**Quoted text**
- - -
Friday, May 29, 2015

The Key in the Hand – Chiharu Shiota in the Japan Pavilion, Venice Biennale 2015




For the Japan Pavilion, Chiharu Shiota has created a magical grotto from every day materials: red string and old keys.  As in earlier installations, the artist transforms the rational geometric spaces of the gallery by stretching thousands of different lengths of string from the ceiling to points on the walls, floor and objects.  This repetitive weaving process builds up complex and overlapping layers, forming intimate, immersive, and cave-like spaces that invite exploration and provoke feelings of wonder and delight.  The webs of red string filter and reflect the light; making the space glow with a gentle pink like a strange underwater world. Where the layers of string are densest, the color coalesces into the strong bright red of blood emerging from a fresh cut. 

Two humble wooden boats float in the center of the room and the layers of string and suspended keys form a vortex of energy around each one.  Keys dangle everywhere and spill onto the floor – 180,000 were collected in donation boxes placed in museums in Germany (the artist lives in Berlin) as well as the United States and Japan.  Sometimes a lone key hangs from a single strand, sometimes a group of keys is clustered together. The keys are mostly antique in style and bear a dark patina of age.

This beautiful installation was one of my favorites.  Before reading the artist’s statement, my associations are from the world of fairy tales: the heavy bunch of keys that Blue Beard gives to his wives, allowing them to open the doors to every room in his fortress but one mysterious forbidden one.  Little Red Riding Hood setting off for her journey through the forest labyrinth, where layers of trees hide many secrets.  The drop of blood in the snow that prompts Snow White’s mother to wish for a daughter with lips as red as blood and skin as white as snow.  The twisting brambles that bury the castle of an enchanted princess in a dense web of vines and thorns.
- - -
**Dataset extract**
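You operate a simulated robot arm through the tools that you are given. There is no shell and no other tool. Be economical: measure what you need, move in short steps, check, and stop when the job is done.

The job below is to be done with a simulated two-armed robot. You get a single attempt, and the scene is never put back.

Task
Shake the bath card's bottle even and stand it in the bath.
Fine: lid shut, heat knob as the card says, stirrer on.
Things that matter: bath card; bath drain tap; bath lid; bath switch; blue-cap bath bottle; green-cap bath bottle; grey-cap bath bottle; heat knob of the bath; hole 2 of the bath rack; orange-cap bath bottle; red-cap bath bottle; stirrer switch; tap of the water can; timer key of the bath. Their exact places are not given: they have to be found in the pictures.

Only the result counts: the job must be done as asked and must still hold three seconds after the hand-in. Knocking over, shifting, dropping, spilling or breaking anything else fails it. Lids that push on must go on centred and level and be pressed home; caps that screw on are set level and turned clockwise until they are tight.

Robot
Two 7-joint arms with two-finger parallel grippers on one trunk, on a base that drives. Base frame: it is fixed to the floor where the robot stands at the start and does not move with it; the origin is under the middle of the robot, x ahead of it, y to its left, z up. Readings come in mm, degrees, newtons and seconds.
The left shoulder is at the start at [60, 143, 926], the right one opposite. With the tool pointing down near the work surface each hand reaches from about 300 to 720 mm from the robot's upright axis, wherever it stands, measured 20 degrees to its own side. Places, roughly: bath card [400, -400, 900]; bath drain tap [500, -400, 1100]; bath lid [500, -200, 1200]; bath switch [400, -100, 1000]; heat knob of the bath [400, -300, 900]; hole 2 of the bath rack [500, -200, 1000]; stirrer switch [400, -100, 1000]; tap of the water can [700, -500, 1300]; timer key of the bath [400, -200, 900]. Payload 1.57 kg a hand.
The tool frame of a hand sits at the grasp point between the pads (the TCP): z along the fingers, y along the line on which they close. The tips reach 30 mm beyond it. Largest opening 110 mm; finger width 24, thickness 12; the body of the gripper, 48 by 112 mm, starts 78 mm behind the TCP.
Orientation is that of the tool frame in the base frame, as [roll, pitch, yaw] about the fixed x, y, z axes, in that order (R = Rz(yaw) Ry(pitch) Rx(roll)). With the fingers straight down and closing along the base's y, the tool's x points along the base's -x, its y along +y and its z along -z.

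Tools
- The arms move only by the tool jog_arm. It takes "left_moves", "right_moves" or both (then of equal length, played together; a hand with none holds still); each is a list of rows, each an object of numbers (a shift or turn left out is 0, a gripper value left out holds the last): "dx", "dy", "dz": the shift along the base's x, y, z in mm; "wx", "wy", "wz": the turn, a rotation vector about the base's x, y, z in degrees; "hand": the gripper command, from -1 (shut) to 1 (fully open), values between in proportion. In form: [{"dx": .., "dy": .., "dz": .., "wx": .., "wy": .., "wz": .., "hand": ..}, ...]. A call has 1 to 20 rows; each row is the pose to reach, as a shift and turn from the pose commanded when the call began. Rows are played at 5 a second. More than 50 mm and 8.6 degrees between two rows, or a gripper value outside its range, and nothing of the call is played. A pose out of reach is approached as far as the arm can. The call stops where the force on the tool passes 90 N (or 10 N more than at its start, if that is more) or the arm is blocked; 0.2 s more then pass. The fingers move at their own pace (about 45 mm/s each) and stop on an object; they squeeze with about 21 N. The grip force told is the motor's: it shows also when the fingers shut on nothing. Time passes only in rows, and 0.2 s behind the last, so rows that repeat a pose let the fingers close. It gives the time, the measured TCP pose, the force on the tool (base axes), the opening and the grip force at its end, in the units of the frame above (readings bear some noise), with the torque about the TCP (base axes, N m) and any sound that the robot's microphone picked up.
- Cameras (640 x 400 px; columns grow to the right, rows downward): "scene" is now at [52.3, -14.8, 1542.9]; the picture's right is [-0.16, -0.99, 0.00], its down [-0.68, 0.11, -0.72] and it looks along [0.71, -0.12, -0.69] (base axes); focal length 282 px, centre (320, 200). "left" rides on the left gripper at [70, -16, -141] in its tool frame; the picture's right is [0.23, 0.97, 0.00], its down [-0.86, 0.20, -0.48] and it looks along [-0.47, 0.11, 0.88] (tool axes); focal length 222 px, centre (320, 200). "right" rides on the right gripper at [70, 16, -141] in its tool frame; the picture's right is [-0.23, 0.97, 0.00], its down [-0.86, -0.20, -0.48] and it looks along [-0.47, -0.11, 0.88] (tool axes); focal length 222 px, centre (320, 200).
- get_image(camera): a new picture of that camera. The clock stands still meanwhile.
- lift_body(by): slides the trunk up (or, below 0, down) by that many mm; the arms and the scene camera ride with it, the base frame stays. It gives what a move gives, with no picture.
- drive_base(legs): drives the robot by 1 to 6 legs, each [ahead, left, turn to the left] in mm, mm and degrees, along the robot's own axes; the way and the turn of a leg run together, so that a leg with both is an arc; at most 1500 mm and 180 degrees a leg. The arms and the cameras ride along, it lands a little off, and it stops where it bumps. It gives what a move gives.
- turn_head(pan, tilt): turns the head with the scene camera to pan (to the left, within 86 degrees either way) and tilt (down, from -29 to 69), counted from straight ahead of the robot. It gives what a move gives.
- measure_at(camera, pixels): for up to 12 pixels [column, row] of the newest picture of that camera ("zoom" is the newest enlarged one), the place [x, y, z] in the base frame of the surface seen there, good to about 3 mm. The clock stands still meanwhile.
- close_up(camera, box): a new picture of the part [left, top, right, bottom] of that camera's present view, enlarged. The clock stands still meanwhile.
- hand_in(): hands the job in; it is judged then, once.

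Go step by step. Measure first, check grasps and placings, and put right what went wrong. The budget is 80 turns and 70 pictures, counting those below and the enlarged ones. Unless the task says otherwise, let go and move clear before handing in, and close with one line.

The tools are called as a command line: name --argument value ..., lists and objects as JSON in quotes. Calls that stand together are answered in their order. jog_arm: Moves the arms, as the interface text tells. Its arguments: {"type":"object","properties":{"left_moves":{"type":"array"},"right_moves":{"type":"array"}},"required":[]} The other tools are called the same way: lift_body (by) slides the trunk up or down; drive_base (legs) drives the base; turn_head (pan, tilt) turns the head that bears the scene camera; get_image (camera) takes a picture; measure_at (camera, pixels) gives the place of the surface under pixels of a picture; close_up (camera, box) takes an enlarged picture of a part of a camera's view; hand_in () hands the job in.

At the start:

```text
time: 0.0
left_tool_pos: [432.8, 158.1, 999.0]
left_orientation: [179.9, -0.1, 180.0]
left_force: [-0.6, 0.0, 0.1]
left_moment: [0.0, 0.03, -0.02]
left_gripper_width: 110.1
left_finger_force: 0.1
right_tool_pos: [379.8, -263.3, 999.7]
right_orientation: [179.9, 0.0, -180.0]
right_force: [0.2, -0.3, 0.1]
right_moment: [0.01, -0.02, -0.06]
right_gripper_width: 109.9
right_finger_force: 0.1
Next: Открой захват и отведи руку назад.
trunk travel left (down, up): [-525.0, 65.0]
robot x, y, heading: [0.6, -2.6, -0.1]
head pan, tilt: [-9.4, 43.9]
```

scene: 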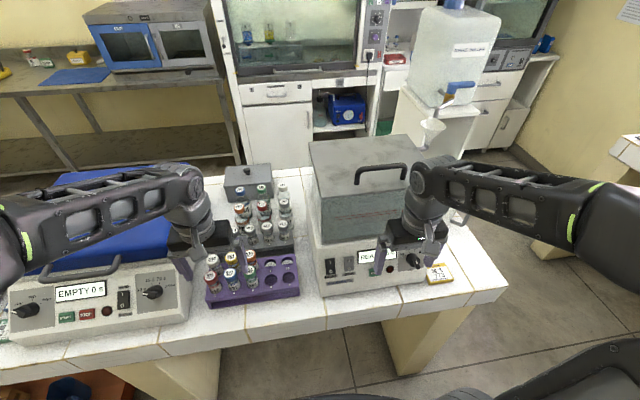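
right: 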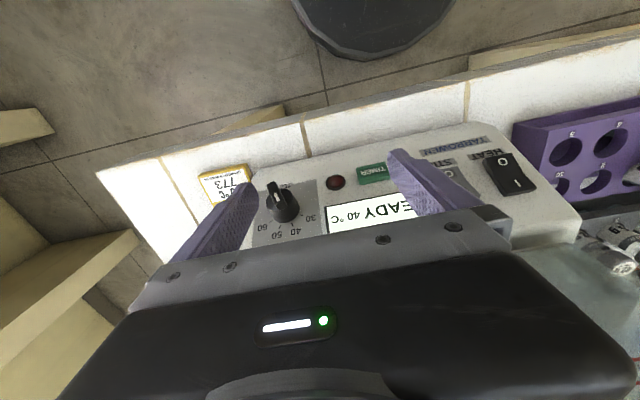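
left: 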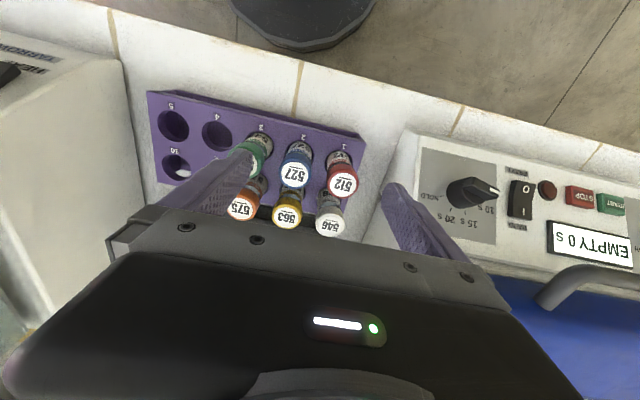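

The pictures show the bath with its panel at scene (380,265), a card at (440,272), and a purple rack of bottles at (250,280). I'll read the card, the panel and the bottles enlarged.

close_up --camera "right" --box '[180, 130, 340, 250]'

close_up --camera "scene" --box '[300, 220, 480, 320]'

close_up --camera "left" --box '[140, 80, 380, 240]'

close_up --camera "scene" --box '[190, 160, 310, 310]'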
- - -
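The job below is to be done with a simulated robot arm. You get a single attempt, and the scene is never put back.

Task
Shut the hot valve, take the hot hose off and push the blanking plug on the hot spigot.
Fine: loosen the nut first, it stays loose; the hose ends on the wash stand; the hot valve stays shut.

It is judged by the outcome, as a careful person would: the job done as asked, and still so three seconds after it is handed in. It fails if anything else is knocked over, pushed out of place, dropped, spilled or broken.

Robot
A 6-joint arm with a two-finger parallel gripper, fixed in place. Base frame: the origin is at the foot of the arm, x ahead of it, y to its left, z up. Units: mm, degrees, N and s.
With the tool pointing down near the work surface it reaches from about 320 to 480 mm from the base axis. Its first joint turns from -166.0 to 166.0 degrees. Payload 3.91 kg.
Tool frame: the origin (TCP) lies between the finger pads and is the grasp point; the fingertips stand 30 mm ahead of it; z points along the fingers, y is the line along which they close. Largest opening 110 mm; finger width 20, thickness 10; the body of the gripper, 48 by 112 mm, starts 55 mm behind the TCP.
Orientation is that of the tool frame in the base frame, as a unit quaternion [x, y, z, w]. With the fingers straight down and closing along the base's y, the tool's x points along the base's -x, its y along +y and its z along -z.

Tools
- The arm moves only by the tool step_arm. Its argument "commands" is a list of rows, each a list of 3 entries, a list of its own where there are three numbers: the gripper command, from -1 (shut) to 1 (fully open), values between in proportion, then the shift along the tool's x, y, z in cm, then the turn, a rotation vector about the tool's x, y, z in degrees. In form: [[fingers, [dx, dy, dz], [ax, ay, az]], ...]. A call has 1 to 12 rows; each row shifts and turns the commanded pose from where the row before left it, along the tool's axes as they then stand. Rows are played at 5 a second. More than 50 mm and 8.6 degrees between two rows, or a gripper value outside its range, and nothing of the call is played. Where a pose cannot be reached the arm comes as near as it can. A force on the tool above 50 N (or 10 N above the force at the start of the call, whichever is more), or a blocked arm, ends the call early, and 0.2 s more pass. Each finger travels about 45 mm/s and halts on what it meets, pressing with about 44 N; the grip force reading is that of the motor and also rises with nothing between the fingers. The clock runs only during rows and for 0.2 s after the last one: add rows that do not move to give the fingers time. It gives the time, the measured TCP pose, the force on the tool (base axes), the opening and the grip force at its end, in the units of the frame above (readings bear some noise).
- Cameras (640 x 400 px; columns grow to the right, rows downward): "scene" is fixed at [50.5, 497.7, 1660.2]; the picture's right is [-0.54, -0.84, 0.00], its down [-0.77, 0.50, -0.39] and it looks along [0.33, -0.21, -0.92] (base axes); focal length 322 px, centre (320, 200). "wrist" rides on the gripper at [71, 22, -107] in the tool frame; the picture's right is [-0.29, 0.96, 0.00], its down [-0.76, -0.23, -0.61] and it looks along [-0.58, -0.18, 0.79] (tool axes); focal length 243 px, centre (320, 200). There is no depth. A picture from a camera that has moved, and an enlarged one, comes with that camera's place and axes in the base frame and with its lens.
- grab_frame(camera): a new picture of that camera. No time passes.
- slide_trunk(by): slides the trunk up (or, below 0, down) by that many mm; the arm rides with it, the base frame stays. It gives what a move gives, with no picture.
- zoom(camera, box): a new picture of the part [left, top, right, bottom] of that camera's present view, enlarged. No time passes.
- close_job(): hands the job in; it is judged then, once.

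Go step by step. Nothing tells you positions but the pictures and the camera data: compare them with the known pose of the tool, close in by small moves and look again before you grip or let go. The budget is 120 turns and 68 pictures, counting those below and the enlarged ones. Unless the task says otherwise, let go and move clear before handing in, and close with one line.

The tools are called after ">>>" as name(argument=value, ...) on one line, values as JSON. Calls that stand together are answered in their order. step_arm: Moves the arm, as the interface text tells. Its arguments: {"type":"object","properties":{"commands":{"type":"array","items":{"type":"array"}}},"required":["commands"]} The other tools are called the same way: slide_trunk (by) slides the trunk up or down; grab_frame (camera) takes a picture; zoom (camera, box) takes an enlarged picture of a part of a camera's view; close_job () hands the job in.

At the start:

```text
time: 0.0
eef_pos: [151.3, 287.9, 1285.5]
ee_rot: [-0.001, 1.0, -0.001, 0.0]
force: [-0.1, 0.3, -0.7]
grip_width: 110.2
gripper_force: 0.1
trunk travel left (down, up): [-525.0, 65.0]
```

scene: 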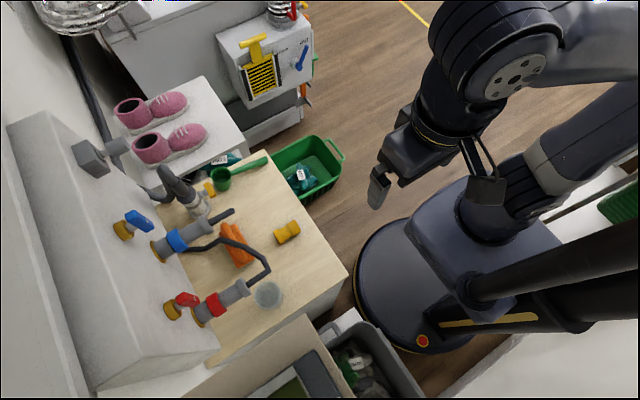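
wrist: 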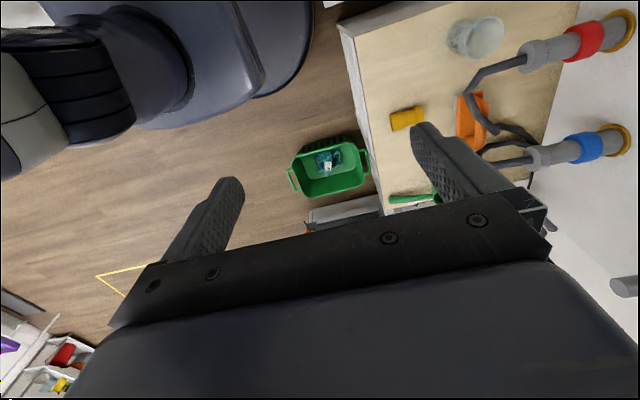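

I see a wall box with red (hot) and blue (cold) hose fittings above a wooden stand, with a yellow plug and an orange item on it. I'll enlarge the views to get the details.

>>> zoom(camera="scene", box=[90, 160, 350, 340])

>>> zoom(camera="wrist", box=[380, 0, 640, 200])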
- - -
**List of tasks**
a: Transcribe the quoted text beginning at "For the Japan". Stop after "a fresh cut.".
b: Write the next part of the quoted text, the one that starts with "Friday, May 29, 2015".

**Replies**
a:
For the Japan Pavilion, Chiharu Shiota has created a magical grotto from every day materials: red string and old keys.  As in earlier installations, the artist transforms the rational geometric spaces of the gallery by stretching thousands of different lengths of string from the ceiling to points on the walls, floor and objects.  This repetitive weaving process builds up complex and overlapping layers, forming intimate, immersive, and cave-like spaces that invite exploration and provoke feelings of wonder and delight.  The webs of red string filter and reflect the light; making the space glow with a gentle pink like a strange underwater world. Where the layers of string are densest, the color coalesces into the strong bright red of blood emerging from a fresh cut.

b:
Of course, the installation also evokes dark stories from history. Could these be the keys to doors in the ghost towns of Fukushima, where radioactivity caused by storm damage to a nuclear power plant has forced more than 50,000 citizens to abandon their homes?  Or the keys that belonged to any of the millions of exiles and refugees dislocated by violence, economic devastation, or environmental disaster around the globe and throughout time.  These could be the keys that belong to the victims of the Holocaust who once carried the travel-worn suitcases and trunks stacked up to form Fabio Mauri's Wailing Wall, which I wrote about in an earlier post.

In actuality, Shiota has said that she wanted to get away from these sad associations, which weigh people down, and create a piece that looks to the future and has a sense of hope.  Of course, Shiota says, the work is also about memory.  It would be close to impossible to look at keys of this sort – which have so much character – and not wonder about their absent owners.  The work’s title, “The key in the hand” recalls this intimate connection between owner and object, renewed every time the hand clasps the key to turn it in a lock.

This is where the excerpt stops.